Of course you’re free to make your own choices, but I find it weird to accept relying on many lines of Linux kernel code and then not wanting to reuse a relatively small number of lines of an existing malloc.

The reverse (running on bare metal and tweaking an existing malloc to run on it) looks way more logical to me.

> No other system lets you avoid the libc.

On most OSes [1] it’s relatively easy to write a libOS that just wraps the system calls. Your only dependency would be on the mapping to syscall numbers.

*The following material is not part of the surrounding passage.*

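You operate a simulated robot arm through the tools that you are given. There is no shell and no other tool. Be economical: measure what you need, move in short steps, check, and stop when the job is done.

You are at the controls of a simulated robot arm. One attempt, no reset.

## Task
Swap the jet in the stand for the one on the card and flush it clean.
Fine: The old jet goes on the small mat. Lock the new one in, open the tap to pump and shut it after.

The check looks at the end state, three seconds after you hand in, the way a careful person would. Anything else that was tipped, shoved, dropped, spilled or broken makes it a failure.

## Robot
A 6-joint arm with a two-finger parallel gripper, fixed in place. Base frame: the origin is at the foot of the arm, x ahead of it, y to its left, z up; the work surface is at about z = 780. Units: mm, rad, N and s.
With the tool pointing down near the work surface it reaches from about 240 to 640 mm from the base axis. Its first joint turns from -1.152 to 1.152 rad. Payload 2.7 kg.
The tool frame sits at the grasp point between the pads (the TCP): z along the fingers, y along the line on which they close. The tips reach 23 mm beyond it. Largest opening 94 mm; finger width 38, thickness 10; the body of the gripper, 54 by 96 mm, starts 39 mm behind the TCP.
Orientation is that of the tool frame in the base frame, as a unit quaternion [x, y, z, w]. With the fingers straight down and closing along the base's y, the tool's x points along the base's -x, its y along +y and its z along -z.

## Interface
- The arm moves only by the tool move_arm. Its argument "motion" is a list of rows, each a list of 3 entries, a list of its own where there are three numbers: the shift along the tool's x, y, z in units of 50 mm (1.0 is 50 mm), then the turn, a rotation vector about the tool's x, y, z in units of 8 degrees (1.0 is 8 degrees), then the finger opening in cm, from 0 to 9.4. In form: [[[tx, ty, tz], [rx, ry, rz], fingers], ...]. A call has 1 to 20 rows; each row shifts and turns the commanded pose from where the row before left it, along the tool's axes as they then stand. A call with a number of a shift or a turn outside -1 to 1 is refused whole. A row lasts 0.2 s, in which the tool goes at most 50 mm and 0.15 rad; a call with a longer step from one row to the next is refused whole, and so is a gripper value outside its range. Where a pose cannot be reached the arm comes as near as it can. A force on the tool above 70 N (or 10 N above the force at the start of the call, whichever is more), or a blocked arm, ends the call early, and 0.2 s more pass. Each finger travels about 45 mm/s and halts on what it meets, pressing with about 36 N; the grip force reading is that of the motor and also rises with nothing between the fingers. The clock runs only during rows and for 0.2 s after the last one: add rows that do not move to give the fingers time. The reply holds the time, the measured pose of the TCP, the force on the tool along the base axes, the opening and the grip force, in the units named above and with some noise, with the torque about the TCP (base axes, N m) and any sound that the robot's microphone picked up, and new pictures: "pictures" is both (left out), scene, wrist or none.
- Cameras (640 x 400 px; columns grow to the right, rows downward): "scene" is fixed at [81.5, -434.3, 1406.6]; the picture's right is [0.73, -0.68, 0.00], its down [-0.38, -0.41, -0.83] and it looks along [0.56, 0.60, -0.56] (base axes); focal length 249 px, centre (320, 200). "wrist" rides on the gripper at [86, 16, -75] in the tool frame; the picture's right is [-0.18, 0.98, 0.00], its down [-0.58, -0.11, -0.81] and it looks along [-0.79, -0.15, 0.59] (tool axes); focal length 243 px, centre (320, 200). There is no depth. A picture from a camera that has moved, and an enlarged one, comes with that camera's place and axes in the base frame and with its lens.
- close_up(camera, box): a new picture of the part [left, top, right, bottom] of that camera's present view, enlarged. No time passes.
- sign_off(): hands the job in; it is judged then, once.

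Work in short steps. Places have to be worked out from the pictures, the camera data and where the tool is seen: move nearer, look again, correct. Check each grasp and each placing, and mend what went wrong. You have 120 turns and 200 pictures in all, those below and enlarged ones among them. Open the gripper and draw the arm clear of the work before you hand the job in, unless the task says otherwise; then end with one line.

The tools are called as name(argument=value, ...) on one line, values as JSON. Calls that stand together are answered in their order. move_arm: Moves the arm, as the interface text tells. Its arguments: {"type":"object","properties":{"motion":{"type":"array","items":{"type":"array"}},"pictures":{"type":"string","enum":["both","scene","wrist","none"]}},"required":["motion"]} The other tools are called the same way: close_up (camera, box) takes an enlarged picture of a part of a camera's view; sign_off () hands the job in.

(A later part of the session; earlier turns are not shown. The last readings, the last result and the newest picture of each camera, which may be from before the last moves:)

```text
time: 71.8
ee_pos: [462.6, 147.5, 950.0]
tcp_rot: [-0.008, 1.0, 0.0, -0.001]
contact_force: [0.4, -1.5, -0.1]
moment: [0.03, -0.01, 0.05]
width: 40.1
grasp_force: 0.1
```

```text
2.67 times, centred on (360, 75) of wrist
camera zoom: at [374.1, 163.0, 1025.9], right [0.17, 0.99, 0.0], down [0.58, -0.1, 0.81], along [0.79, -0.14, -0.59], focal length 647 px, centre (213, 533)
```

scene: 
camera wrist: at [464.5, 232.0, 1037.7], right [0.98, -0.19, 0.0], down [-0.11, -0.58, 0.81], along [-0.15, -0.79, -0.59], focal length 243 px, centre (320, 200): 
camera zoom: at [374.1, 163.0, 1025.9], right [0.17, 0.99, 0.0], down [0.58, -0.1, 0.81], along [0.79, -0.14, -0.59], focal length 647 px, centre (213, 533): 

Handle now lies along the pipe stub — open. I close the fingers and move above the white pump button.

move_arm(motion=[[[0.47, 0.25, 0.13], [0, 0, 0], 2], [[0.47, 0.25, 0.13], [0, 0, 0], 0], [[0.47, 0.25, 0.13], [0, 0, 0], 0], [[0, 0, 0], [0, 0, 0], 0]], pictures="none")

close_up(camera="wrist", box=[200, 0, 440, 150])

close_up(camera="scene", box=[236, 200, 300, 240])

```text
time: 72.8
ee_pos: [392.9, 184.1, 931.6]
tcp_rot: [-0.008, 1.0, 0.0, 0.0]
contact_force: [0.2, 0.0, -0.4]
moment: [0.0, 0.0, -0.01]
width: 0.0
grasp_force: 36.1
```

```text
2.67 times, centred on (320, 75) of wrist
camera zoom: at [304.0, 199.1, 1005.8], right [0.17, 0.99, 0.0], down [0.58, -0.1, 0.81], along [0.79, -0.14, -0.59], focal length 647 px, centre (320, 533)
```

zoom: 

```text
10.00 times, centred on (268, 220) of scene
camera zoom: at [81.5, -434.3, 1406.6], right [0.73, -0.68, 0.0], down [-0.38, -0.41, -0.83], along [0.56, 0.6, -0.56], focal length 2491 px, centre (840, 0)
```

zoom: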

[1] OpenBSD is/may be (I don’t know the status of these) an exception. See https://man.openbsd.org/pinsyscalls.2, https://lwn.net/Articles/949078/

> Your only dependency would be on the mapping to syscall numbers.

These are unstable in every operating system other than Linux.

I've written about it:

https://www.matheusmoreira.com/articles/linux-system-calls

Linux is the only kernel that promises stability in this area. On every other operating system, one must program against the system libraries.